JOB: Transcribe all of the selected excerpt and nothing else.

SELECTED EXCERPT:
Now that the Village of Pemberton (VOP) has over $5 million to fix its aging infrastructure and revitalize its downtown core, the focus is shifting to how to allocate it most effectively.
At its Committee of the Whole (COW) meeting on April 10, council mulled over designs from Graham Schulz of ISL Engineering and Land Services.
With a total of $5,323,640 in federal gas tax money to spend, council looked at its top priorities for what to do with the windfall. Pemberton received one of the highest grants of the 108 successful applications, which combined to total $193 million.
One of the top priorities for council is to align the intersection of Frontier Street and Birch Road in order to make it safer.
But the change creates a domino effect, as it will likely mean a cut to the number of parking spaces downtown.

MATERIAL:
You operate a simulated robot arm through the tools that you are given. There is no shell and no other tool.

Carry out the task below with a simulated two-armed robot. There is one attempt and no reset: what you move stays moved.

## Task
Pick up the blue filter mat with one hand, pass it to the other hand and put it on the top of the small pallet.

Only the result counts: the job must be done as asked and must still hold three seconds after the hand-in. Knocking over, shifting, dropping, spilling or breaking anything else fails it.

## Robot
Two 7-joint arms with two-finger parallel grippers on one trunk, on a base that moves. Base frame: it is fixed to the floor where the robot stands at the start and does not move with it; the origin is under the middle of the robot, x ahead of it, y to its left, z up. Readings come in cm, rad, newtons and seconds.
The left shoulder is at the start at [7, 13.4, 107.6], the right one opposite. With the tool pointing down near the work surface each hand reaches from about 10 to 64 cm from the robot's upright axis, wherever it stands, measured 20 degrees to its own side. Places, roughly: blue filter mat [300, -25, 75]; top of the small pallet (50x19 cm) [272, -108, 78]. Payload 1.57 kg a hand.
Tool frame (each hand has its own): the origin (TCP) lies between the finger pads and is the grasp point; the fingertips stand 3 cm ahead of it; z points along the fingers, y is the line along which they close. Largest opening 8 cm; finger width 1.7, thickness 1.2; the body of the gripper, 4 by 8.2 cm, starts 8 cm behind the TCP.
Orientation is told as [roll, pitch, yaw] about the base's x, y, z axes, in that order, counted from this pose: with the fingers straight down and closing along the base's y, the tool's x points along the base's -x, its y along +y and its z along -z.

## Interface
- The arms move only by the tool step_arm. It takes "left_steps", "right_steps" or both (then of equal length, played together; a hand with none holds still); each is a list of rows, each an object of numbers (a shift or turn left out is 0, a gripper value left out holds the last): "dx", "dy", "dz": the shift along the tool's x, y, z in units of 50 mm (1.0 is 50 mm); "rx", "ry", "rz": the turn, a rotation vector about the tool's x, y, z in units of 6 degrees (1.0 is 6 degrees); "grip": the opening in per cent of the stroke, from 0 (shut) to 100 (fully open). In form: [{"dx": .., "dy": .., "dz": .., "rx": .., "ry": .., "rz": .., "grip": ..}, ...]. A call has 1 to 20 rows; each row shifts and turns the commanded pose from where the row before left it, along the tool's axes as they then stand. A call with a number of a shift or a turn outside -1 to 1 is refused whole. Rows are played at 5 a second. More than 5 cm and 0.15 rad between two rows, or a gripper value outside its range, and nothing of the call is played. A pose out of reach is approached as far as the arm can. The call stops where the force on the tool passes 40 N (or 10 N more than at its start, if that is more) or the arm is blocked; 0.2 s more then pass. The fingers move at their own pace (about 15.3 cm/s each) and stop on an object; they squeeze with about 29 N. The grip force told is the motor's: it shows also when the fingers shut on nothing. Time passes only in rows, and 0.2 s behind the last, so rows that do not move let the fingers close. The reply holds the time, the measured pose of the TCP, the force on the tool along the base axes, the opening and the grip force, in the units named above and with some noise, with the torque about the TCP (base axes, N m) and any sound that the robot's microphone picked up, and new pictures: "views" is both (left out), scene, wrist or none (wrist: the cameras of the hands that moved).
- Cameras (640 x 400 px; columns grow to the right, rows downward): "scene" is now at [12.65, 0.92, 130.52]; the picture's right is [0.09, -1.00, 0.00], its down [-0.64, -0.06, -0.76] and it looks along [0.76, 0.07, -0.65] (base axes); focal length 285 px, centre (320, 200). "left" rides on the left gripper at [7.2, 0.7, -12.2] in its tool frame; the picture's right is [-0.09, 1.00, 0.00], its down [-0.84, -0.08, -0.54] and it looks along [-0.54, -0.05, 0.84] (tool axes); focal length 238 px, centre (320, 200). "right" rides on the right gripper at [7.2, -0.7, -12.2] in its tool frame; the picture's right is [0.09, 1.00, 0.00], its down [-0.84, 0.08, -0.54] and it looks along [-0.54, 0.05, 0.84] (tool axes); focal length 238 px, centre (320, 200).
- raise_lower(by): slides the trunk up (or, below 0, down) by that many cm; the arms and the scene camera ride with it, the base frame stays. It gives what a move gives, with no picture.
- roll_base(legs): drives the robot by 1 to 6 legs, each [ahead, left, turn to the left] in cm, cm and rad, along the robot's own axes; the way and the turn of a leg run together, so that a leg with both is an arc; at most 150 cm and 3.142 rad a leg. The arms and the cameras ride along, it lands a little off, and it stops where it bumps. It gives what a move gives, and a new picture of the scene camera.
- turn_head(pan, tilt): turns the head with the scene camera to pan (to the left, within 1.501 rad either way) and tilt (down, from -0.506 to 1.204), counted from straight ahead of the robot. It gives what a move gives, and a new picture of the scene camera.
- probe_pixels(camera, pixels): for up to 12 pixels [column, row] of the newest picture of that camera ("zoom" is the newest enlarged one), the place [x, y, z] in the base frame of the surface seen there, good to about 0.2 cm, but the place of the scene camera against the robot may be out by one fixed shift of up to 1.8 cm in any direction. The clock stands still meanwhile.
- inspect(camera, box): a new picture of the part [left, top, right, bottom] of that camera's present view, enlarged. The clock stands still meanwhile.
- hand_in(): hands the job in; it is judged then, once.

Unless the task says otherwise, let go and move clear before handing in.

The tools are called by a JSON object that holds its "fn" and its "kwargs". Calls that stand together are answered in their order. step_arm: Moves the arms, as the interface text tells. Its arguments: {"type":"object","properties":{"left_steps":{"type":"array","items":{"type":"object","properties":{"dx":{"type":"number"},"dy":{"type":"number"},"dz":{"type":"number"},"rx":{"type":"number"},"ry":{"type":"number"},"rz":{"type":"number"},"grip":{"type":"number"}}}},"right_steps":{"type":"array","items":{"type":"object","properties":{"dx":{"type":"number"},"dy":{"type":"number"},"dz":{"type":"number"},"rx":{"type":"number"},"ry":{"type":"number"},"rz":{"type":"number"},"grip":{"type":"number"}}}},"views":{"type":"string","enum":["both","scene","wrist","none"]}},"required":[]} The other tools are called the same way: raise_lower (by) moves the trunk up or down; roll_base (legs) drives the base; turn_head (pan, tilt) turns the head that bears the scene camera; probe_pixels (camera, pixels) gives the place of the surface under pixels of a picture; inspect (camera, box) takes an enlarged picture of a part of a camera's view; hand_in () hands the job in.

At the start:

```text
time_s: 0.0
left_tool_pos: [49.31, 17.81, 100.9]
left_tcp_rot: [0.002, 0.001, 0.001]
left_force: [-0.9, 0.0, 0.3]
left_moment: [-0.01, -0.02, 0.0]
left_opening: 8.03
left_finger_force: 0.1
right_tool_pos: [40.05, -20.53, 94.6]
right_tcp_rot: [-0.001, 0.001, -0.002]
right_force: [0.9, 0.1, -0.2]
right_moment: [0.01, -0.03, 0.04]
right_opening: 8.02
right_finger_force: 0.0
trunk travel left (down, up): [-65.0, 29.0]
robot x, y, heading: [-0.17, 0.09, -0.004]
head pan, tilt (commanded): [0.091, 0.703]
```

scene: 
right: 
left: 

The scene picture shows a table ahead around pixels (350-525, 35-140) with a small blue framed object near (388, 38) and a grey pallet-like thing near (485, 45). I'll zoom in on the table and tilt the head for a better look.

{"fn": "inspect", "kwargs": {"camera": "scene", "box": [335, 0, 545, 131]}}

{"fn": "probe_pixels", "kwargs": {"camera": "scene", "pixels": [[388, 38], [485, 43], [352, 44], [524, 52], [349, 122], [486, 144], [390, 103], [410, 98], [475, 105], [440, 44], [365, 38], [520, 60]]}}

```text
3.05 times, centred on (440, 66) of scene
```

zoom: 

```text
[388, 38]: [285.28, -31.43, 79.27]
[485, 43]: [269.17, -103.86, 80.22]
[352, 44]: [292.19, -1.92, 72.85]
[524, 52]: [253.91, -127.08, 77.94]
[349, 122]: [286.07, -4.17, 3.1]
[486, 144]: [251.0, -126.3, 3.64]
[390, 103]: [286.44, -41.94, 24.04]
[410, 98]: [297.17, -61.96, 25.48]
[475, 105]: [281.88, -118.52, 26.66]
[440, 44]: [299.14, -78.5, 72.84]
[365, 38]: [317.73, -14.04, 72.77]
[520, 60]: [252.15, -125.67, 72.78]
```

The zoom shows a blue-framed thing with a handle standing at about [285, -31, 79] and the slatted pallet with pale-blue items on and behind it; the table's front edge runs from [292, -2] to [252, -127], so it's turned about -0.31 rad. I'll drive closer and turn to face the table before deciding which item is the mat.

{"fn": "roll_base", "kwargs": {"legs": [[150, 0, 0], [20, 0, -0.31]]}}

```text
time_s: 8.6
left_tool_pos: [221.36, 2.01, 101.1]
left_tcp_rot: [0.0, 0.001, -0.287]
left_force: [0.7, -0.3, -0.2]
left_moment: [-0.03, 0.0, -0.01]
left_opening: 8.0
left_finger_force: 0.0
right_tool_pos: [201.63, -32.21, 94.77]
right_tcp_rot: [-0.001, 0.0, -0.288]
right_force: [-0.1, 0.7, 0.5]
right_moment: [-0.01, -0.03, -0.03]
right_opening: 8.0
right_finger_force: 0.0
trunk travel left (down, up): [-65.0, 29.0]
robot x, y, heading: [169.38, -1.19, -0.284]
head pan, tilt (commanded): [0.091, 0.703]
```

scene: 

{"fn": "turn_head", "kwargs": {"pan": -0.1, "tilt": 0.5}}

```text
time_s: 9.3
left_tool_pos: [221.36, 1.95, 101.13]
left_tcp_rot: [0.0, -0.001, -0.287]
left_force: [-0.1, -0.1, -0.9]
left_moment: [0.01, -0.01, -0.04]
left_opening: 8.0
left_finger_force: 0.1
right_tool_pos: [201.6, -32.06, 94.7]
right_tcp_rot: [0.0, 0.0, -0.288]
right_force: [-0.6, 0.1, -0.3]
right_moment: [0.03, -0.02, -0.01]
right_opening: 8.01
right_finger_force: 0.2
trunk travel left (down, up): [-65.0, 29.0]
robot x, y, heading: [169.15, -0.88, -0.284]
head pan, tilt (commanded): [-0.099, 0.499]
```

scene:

RESULT FOR THIS EXERCISE:
Now that the Village of Pemberton (VOP) has over $5 million to fix its aging infrastructure and revitalize its downtown core, the focus is shifting to how to allocate it most effectively.
At its Committee of the Whole (COW) meeting on April 10, council mulled over designs from Graham Schulz of ISL Engineering and Land Services.
With a total of $5,323,640 in federal gas tax money to spend, council looked at its top priorities for what to do with the windfall. Pemberton received one of the highest grants of the 108 successful applications, which combined to total $193 million.
One of the top priorities for council is to align the intersection of Frontier Street and Birch Road in order to make it safer.
But the change creates a domino effect, as it will likely mean a cut to the number of parking spaces downtown.